Salman and Matin also recreated the "Bharat Mata Ki Jai" scene from their film "Tubelight".

The evening went forward with the awards announcement. The first award was the ICFT UNESCO Gandhi Medal, which was given to director Manoj Kadam for his film "Kshitij: A Horizon".

French drama film "120 Beats Per Minute", directed byRobin Campillo, won the biggest honour of the night, the Golden Peacock Award.

Actors Nahuel Perez Biscayart from France and India's Parvathy Thiruvoth Kottuvatta, received the Best Actor Male and Female awards respectively. They were given a Silver Peacock, a certificate and cash prize of Rs 10 lakh each.

While Malayalam film "Take Off", directed by Mahesh Narayan, won the Special Jury Award, Chinese filmmaker Vivian Qu received the Best Director Award for her film "Angels Wear White".

Canadian filmmaker Atom Egoyan was honoured the Lifetime Achievement Award.

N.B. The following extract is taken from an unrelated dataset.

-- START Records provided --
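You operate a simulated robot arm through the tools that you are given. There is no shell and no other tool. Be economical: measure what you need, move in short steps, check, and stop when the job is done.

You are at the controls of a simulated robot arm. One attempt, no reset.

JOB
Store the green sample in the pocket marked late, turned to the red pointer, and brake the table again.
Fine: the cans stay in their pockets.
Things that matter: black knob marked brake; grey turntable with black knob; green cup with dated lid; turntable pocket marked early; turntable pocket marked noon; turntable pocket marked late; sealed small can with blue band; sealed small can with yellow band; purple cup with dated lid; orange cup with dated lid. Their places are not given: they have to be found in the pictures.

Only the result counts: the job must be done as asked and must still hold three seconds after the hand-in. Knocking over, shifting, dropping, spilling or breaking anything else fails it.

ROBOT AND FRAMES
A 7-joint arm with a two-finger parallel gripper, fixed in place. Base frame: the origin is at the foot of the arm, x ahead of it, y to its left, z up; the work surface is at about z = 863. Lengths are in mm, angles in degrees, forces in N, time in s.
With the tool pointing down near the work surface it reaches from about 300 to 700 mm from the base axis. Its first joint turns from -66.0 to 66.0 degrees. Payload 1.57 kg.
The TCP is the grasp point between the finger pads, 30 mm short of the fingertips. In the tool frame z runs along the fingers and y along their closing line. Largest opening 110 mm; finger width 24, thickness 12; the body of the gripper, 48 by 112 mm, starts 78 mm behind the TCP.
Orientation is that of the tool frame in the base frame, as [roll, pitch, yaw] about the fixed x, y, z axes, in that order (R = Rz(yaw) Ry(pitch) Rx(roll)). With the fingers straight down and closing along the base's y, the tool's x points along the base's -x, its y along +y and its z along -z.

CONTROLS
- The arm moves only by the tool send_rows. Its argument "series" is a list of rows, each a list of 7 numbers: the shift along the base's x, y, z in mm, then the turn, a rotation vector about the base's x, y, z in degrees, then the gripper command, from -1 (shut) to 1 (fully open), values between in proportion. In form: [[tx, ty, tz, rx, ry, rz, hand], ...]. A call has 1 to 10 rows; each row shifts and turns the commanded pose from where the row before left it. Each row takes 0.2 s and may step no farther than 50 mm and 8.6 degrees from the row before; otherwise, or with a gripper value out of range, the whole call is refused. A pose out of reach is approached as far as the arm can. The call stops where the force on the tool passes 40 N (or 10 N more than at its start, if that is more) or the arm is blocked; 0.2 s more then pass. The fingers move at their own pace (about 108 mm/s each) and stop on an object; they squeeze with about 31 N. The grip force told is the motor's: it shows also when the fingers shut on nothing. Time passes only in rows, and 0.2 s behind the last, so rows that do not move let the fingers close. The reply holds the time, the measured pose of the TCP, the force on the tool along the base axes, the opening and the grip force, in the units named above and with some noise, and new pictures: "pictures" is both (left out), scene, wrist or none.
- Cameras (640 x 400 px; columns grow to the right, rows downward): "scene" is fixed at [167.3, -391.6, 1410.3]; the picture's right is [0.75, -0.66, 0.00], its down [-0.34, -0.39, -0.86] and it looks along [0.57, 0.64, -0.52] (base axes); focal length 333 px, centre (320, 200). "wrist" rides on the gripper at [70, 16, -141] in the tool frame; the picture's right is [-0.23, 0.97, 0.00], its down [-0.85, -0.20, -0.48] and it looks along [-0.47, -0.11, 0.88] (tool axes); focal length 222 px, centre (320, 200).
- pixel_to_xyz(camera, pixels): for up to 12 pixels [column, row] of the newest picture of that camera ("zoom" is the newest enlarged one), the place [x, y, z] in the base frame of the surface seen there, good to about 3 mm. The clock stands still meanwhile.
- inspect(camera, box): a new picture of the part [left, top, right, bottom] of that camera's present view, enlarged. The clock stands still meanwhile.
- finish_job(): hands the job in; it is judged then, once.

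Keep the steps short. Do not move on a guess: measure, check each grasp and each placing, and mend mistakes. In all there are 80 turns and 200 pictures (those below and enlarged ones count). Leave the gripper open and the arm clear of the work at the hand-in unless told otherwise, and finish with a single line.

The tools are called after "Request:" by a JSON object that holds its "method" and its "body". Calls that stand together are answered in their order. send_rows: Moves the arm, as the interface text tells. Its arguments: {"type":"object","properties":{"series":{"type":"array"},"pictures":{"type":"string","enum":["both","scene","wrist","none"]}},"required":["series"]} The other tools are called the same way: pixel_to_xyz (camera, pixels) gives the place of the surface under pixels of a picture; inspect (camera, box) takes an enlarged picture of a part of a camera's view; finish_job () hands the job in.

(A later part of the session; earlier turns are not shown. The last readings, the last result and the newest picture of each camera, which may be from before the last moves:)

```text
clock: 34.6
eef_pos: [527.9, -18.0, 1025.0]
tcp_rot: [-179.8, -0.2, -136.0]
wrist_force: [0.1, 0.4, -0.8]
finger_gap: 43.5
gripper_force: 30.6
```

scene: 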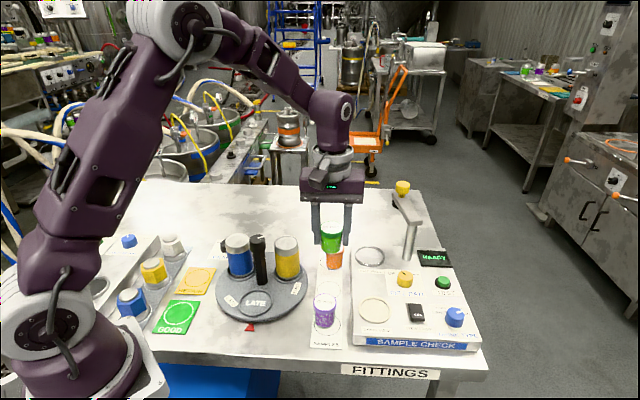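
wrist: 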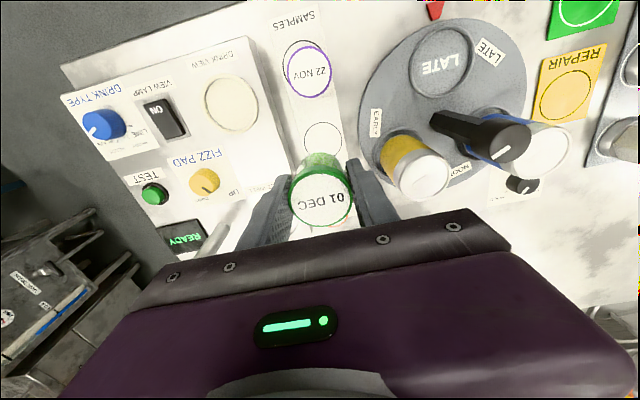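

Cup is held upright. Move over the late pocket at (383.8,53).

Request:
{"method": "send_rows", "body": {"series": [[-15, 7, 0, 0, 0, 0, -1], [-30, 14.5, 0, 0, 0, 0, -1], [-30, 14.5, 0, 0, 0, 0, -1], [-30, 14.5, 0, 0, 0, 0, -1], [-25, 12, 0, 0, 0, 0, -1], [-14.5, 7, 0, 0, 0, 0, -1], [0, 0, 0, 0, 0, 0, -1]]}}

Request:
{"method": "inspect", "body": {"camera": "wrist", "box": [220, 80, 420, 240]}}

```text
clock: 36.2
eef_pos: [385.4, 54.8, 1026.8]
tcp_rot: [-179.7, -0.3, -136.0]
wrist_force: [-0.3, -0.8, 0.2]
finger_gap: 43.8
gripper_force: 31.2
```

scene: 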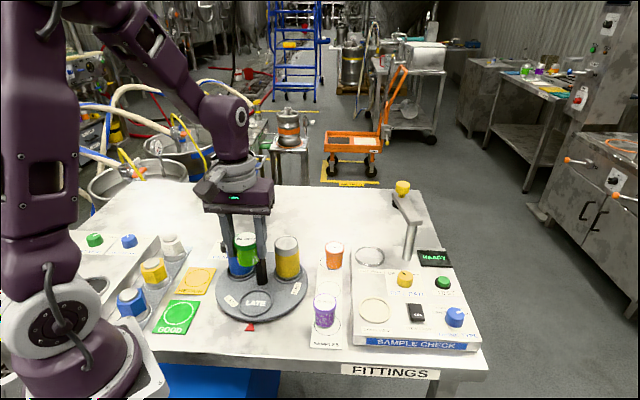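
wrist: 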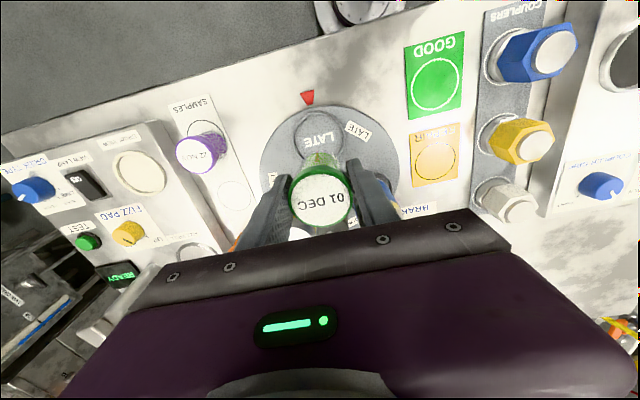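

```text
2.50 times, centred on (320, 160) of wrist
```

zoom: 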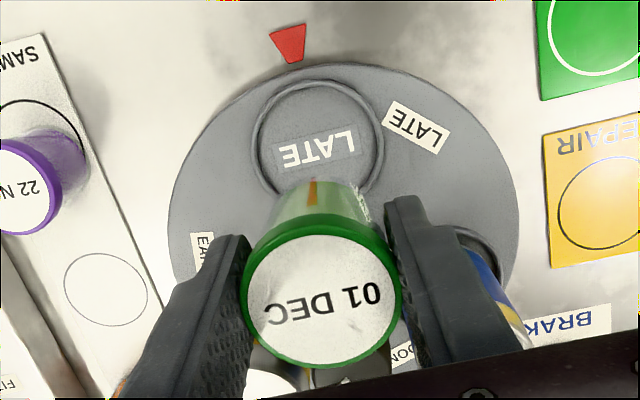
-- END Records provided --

Indian actor Katrina Kaif, High Commissioner of Canada to India Nadir Patel and Union Minister of Information and Broadcasting Smriti Irani presented the award to Egoyan.

"I am overwhelmed. Cinema of India has been important to my career. The incredible tradition of authorship and integrity has inspired my cinema. And to be in this country and receive this award is an honour. This award is a symbol of great friendship between India and Canada. It is a very important relationship," Egoyan said.

Bachchan was named the Indian Personality of the Year at the IFFI. To honour the Bachchan, Sidharth Malhotra delivered a tribute dance performance on the veteran actor's popular songs, while Akshay Kumar called him the "father of Indian cinema".

Bachchan, 75, chose the occasion to highlight the power of cinema saying it brings people together irrespective of their caste, colour, creed or religion.

"I have always felt that my request and regard for the Indian film industry have rested in the presence the film industry has had in our world. When we sit inside a dark hall we never ask the creed, the colour (or) the religion of the person sitting next to us.

"We see the same film, we laugh on the same joke, we cry on the same emotion, we sing the same songs. In this fast world of today, where can you find such a wonderful and worthy example of unity and integration as we do in the world of cinema," he said in his acceptance speech.

The evening ended with all the stars and political leaders coming together on stage and saying goodbye to IFFI 2017, with a promise to return next year on a bigger and better scale.